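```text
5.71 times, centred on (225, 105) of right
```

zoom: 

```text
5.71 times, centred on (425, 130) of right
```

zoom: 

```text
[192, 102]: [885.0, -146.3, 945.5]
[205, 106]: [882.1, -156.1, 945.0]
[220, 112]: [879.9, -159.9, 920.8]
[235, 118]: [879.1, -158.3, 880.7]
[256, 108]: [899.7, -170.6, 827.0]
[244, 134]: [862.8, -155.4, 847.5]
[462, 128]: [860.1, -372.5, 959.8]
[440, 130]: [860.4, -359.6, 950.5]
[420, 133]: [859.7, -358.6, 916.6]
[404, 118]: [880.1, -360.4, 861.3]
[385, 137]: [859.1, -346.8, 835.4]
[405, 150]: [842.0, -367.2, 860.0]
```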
________________
Exercise aim: Select and copy every line of the listing with the word "right".

Output for this task:
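5.71 times, centred on (225, 105) of right
5.71 times, centred on (425, 130) of right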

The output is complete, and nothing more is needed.